----- Supplied material -----
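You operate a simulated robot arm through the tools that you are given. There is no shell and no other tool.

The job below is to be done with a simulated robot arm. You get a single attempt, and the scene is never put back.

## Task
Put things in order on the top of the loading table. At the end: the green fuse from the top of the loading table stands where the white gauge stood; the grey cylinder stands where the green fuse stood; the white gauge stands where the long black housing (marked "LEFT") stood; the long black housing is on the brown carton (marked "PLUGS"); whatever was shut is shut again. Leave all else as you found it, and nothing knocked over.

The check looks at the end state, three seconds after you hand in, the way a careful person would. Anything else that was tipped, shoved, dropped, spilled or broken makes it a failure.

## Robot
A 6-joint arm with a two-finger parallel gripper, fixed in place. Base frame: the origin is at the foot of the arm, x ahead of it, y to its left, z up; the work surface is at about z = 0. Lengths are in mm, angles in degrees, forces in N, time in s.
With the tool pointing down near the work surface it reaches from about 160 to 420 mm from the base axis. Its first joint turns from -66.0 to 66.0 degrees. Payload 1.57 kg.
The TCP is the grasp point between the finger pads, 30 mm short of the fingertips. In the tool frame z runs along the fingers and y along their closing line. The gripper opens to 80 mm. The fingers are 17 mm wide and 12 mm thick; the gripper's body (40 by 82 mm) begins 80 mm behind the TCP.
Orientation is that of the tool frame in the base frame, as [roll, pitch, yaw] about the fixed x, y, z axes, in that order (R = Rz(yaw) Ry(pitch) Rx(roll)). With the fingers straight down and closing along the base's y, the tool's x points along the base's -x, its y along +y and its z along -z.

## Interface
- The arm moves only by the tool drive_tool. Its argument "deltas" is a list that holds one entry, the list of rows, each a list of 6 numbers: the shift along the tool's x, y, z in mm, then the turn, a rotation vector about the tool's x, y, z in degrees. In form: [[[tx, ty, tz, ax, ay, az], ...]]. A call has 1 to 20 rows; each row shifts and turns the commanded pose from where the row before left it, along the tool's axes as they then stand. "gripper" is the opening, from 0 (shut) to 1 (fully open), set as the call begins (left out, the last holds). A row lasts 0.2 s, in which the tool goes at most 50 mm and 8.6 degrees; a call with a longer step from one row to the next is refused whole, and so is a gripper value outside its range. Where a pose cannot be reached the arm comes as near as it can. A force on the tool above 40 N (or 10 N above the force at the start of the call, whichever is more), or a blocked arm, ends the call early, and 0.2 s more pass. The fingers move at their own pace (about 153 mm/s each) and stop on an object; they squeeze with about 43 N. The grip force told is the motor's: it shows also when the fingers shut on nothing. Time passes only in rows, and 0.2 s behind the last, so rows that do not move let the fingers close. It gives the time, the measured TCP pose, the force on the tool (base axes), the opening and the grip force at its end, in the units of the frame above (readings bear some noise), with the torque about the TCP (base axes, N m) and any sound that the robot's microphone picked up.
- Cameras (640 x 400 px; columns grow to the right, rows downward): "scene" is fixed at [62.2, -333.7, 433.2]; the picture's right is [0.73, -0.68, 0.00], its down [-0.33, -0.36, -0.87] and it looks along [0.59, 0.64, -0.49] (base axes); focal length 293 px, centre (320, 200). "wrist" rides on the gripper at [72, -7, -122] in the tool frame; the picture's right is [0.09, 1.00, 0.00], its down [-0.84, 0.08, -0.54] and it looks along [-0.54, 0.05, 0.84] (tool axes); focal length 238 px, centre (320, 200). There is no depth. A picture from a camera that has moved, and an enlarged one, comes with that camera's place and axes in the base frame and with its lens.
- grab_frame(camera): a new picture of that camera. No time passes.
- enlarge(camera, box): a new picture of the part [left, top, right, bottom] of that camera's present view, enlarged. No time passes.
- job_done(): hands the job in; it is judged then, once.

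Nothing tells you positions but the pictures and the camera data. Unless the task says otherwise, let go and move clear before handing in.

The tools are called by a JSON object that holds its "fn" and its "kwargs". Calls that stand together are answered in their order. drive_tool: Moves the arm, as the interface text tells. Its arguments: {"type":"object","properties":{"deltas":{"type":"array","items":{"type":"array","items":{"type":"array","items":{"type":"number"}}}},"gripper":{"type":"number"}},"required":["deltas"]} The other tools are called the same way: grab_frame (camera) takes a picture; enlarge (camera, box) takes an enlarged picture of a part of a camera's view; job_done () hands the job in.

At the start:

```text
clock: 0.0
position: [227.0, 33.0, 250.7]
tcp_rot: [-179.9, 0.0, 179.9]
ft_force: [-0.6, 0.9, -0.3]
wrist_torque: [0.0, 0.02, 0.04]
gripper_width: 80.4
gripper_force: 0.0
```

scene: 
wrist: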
-----
* [Prompt]:
Find the lines containing "simulated" and list every one of them.

* [Expected answer]:
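You operate a simulated robot arm through the tools that you are given. There is no shell and no other tool.
The job below is to be done with a simulated robot arm. You get a single attempt, and the scene is never put back.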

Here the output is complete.